La prima rivolta delle colonie americane inizia nel 1699, quando il Parlamento britannico approva una legge che vieta ai coloni di gestire la produzione della lana costringendoli ad esportarla in Inghilterra ed a importare a loro volta i tessuti inglesi. Per tutta risposta i coloni iniziano a boicottarli. Ma come il resto dell’Impero, le colonie americane non disponevano né di manifatture né di macchinari per filare e tessere, tantomeno possedevano le infrastrutture commerciali ed il know-how necessari per gli scambi. Avevano però la lana, e di alta qualità, e quasi ogni famiglia aveva in casa un arcolaio. Tutte le donne sapevano filare, lavorare a maglia e tessere. Quando partì il boicottaggio si misero a farlo con lena, sfidando con il loro artigianato casalingo l’efficiente produzione industriale britannica: fu una lotta tra Davide e Golia.
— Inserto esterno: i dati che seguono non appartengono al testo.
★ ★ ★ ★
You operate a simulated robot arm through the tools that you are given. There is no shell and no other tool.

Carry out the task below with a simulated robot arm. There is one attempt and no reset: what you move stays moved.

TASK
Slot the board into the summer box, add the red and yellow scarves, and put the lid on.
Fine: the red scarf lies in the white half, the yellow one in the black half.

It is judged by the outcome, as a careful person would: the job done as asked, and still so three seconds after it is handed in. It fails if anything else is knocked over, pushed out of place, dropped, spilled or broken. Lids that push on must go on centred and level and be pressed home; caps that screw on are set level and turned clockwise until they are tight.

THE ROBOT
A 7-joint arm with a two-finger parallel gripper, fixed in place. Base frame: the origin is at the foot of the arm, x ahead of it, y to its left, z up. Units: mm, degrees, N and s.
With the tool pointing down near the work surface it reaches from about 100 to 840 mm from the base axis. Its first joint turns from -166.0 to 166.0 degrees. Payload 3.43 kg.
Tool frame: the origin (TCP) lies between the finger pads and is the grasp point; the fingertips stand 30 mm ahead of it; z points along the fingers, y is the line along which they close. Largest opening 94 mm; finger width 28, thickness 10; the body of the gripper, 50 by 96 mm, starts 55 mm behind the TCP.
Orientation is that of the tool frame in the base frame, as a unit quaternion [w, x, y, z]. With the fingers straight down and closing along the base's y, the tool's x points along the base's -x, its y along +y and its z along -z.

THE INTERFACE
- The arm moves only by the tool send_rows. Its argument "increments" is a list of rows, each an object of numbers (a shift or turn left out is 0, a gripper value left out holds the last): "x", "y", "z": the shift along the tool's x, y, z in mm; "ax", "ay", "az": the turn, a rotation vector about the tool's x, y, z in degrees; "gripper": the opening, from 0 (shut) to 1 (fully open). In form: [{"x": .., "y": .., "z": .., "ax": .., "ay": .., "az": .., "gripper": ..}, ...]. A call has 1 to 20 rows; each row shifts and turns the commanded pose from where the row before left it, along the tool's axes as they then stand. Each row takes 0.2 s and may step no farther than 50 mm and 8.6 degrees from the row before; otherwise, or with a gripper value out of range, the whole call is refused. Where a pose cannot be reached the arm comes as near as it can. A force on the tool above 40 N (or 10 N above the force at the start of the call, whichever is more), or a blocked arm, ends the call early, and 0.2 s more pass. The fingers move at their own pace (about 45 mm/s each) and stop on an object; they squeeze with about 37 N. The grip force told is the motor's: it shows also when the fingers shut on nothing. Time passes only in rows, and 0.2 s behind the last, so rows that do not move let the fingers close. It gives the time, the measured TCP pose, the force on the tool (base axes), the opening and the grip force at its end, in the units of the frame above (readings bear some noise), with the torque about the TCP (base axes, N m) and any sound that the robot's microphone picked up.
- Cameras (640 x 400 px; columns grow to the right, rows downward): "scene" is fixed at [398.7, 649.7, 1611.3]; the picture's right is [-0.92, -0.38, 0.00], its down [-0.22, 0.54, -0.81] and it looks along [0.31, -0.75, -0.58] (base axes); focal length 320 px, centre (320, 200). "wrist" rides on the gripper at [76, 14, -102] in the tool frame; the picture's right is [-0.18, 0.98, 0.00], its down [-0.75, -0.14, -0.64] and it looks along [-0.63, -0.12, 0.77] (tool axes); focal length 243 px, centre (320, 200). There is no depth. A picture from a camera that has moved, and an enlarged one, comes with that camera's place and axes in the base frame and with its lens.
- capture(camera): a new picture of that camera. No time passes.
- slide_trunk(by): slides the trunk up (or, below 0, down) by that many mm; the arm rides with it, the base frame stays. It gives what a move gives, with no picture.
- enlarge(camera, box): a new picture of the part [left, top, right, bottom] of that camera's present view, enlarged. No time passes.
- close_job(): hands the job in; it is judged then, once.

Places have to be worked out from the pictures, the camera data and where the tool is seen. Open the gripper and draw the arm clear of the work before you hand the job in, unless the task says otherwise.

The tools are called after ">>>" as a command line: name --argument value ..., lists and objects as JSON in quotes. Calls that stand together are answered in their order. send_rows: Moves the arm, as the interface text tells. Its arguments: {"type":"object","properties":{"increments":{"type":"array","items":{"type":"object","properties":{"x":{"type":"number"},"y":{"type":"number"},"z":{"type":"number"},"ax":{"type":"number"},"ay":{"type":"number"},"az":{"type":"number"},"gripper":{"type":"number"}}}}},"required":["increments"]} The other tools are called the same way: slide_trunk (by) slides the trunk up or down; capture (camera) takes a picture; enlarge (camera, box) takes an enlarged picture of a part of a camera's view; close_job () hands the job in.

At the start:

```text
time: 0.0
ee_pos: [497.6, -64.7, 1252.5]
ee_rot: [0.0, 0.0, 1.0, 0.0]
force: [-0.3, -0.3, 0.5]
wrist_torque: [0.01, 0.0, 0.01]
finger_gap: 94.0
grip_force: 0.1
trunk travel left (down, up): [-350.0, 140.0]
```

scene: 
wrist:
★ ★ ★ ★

Le donne organizzarono concorsi di filatura, lavoro a maglia e tessitura incitandosi a vicenda a produrre sempre di più; si riunivano nelle case, nei palazzi pubblici, nelle biblioteche, nelle chiese e persino nelle pubbliche piazze portandosi dietro gli strumenti della loro arte e così filavano, sferruzzavano e tessevano dall’alba al tramonto. Le chiamavano “le api che sferruzzano”. E in effetti i loro luoghi d’incontro somigliavano ad alveari ma senza un’ape regina; erano fabbriche artigianali itineranti dove eserciti femminili lavoravano alacremente come api per tenere in vita le loro famiglie e le loro comunità, e per costruire la futura nazione.
Quando l’embargo si estese al tè, allo zucchero ed ad altri prodotti alimentari le donne li sostituirono con prodotti locali e così artigianato ed economia domestica fiaccarono il potere economico che l’Impero britannico esercitava sulle colonie. Quando finalmente la guerra d’indipendenza scoppiò, le donne vestirono e nutrirono l’esercito, combattendo con armi diverse da quelle degli uomini – arcolai, ferri, telai e una grande inventiva nella scelta alternativa del menù familiare – e così facendo contribuirono al suo esito positivo.
La storia, tuttavia, ha preferito ignorare il loro apporto e, quando nacque la nuova nazione americana fondata sull’uguaglianza, le donne ne rimasero fuori, ottenendo il diritto di voto soltanto nel 1920 grazie alla battaglia condotta dalle loro pro-nipoti, le suffragette.
Ad esattamente cento anni di distanza, l’America è chiamata a votare Kamala Harris, un’altra pronipote delle api che sferruzzano, figlia anche lei di emigrati. Se la risposta sarà positiva finalmente la storica frase “all men are born equal” assumerà il giusto significato universale, non più circoscritto agli appartenenti al genere maschile.